### Document segment:
__________________________________________________

Au lancement des états généraux de l'alimentation, je pensais voter, je l'ai déjà dit, ce projet de loi. Je pensais que nous parviendrions à un texte votable. À l'arrivée, il ne contient pas grand-chose – presque rien. Sur les prix, rien ne garantit que les agriculteurs seront mieux payés. Et dans le titre II, cela part dans toutes les sens. Je vais donc laisser tomber cette approche.
Pour ma dernière intervention sur ce texte, je pose la question suivante : quelle est la perspective de notre agriculture ? Que voulons-nous comme agriculture pour demain ?
J'ai fait une rencontre dans la Somme, qui compte peu de surfaces cultivées en biologique – nous ne sommes pas des champions en la matière. J'ai donc rencontré Nicolas Tirard, près de l'usine Bonduelle dans laquelle mon père a bossé presque toute sa carrière.

__________________________________________________

### Source material:
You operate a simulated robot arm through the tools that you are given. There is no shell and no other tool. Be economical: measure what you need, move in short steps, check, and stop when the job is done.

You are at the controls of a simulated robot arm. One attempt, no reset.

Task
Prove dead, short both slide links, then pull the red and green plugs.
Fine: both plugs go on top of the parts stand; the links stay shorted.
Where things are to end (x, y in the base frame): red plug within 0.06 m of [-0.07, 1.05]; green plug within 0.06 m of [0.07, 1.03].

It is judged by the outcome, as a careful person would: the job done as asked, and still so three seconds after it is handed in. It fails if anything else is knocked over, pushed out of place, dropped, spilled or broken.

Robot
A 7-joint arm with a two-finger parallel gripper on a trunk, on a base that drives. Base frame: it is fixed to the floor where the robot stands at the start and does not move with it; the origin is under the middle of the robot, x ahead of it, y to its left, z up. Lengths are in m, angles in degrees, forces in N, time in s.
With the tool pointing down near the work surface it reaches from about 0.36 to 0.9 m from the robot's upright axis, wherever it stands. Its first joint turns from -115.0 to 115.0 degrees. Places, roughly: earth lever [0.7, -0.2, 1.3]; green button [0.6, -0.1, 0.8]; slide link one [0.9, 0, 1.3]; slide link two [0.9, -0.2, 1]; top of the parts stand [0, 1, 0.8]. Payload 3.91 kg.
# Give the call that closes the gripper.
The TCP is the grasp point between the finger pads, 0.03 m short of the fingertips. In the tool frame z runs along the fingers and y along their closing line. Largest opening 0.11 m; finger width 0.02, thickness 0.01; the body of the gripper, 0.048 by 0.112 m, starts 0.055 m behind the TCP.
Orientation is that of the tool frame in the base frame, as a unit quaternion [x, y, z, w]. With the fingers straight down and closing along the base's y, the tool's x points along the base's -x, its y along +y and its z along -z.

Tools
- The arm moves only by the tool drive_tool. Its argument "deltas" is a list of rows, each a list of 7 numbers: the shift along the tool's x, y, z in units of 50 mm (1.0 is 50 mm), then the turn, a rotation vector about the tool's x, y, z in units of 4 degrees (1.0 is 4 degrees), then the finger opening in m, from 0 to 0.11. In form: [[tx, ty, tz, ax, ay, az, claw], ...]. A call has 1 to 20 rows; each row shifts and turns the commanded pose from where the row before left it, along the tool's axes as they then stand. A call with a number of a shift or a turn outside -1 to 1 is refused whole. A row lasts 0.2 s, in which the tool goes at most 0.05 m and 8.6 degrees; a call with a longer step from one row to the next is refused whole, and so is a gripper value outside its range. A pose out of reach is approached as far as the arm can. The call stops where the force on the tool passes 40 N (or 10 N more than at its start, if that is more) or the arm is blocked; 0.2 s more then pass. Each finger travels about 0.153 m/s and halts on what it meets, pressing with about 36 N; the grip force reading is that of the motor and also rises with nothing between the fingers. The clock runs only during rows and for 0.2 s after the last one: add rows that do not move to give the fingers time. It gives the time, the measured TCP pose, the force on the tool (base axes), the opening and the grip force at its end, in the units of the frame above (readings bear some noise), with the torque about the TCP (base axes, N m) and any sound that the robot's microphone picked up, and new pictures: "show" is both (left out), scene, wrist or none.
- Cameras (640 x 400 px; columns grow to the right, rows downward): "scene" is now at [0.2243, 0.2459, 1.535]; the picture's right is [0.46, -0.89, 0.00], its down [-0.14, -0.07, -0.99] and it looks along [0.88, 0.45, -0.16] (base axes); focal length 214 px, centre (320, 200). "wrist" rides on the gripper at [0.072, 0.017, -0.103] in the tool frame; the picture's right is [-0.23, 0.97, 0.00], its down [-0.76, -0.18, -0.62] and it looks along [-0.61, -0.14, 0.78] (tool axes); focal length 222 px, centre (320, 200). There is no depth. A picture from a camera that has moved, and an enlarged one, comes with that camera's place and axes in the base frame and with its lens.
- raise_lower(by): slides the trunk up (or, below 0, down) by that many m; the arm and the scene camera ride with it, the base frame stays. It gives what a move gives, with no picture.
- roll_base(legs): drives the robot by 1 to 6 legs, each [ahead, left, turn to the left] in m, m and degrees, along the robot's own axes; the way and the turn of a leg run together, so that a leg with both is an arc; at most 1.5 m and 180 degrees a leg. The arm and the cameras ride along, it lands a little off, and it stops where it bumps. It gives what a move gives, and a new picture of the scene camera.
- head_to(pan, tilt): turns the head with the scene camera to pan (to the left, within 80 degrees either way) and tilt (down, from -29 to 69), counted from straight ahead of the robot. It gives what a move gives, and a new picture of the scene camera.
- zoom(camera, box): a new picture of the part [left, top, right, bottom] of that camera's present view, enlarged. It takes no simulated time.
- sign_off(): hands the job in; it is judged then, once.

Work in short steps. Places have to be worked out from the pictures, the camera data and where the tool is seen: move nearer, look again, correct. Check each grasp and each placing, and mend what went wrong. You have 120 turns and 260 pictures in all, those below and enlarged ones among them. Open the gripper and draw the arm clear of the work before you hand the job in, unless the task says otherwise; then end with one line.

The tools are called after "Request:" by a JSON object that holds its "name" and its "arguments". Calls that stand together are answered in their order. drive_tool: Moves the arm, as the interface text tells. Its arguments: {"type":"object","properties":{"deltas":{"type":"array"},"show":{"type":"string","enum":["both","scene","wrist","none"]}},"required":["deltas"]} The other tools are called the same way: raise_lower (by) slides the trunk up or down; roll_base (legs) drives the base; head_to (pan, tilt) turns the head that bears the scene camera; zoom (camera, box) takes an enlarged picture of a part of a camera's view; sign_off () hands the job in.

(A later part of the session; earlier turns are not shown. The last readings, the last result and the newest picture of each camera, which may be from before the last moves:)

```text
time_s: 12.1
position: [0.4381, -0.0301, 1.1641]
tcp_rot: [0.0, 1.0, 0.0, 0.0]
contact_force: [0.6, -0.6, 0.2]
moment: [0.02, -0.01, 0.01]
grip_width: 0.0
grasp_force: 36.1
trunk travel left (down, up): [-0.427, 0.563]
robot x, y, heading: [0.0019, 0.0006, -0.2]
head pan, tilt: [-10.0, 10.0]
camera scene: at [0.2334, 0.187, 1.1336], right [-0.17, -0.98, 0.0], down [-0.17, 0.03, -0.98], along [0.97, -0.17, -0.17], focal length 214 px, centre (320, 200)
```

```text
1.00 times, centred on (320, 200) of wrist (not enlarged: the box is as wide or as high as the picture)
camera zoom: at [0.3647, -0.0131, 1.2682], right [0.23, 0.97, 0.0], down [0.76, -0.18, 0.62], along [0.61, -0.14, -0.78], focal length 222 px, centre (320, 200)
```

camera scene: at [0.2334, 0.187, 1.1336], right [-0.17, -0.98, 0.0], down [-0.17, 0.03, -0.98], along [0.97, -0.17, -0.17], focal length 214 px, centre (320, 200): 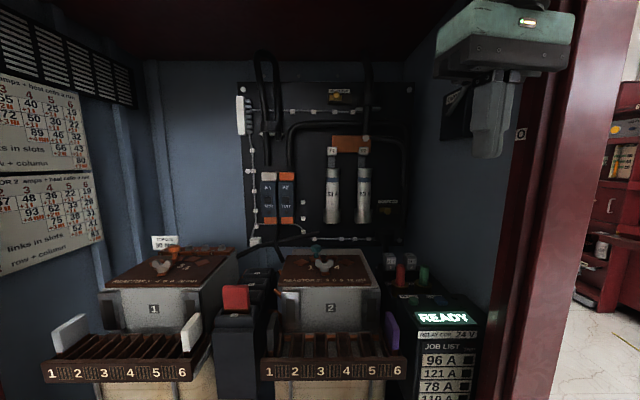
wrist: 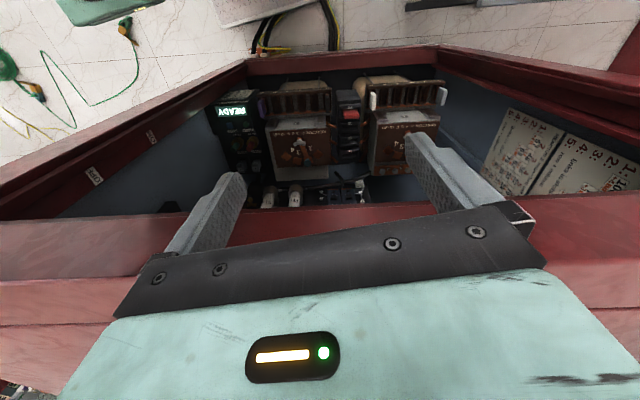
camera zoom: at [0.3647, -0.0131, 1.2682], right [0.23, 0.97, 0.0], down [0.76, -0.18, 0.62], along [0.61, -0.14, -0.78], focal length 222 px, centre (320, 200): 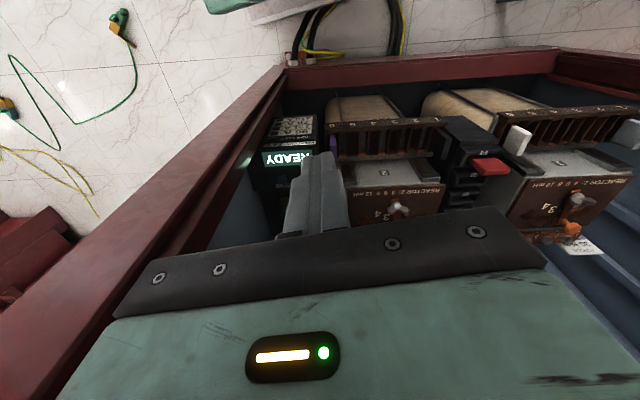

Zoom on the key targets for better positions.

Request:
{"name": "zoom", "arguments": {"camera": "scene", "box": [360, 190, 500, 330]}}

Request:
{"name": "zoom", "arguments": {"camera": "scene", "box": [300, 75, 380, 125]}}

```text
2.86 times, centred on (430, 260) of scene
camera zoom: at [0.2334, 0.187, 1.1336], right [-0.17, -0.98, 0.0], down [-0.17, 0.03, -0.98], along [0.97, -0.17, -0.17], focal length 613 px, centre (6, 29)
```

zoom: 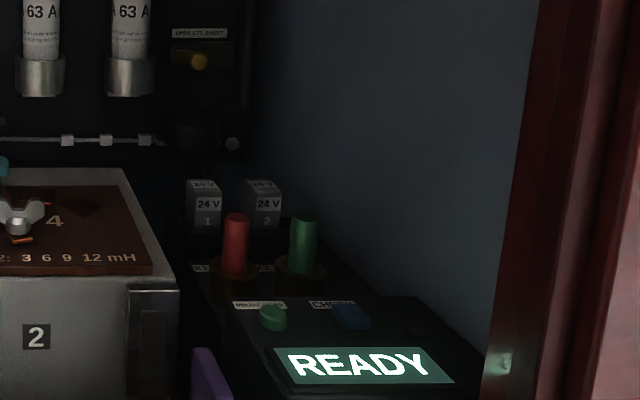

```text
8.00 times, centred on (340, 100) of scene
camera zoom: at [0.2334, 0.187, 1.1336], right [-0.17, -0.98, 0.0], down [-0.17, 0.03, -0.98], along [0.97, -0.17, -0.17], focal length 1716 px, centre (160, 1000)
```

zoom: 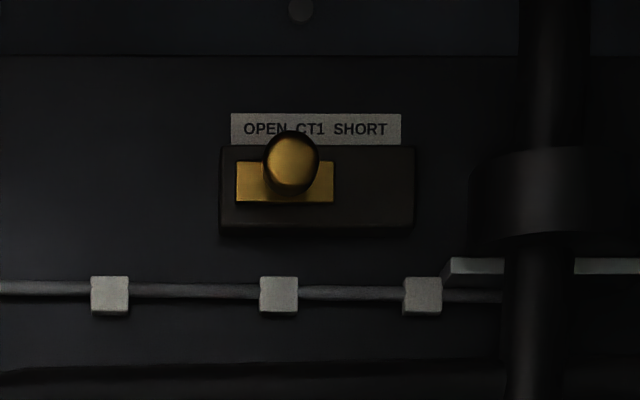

__________________________________________________

### Task:
Retype the section of the document segment that opens with "Au lancement des" and closes with "pour demain ?".

### Output for this exercise:
Au lancement des états généraux de l'alimentation, je pensais voter, je l'ai déjà dit, ce projet de loi. Je pensais que nous parviendrions à un texte votable. À l'arrivée, il ne contient pas grand-chose – presque rien. Sur les prix, rien ne garantit que les agriculteurs seront mieux payés. Et dans le titre II, cela part dans toutes les sens. Je vais donc laisser tomber cette approche.
Pour ma dernière intervention sur ce texte, je pose la question suivante : quelle est la perspective de notre agriculture ? Que voulons-nous comme agriculture pour demain ?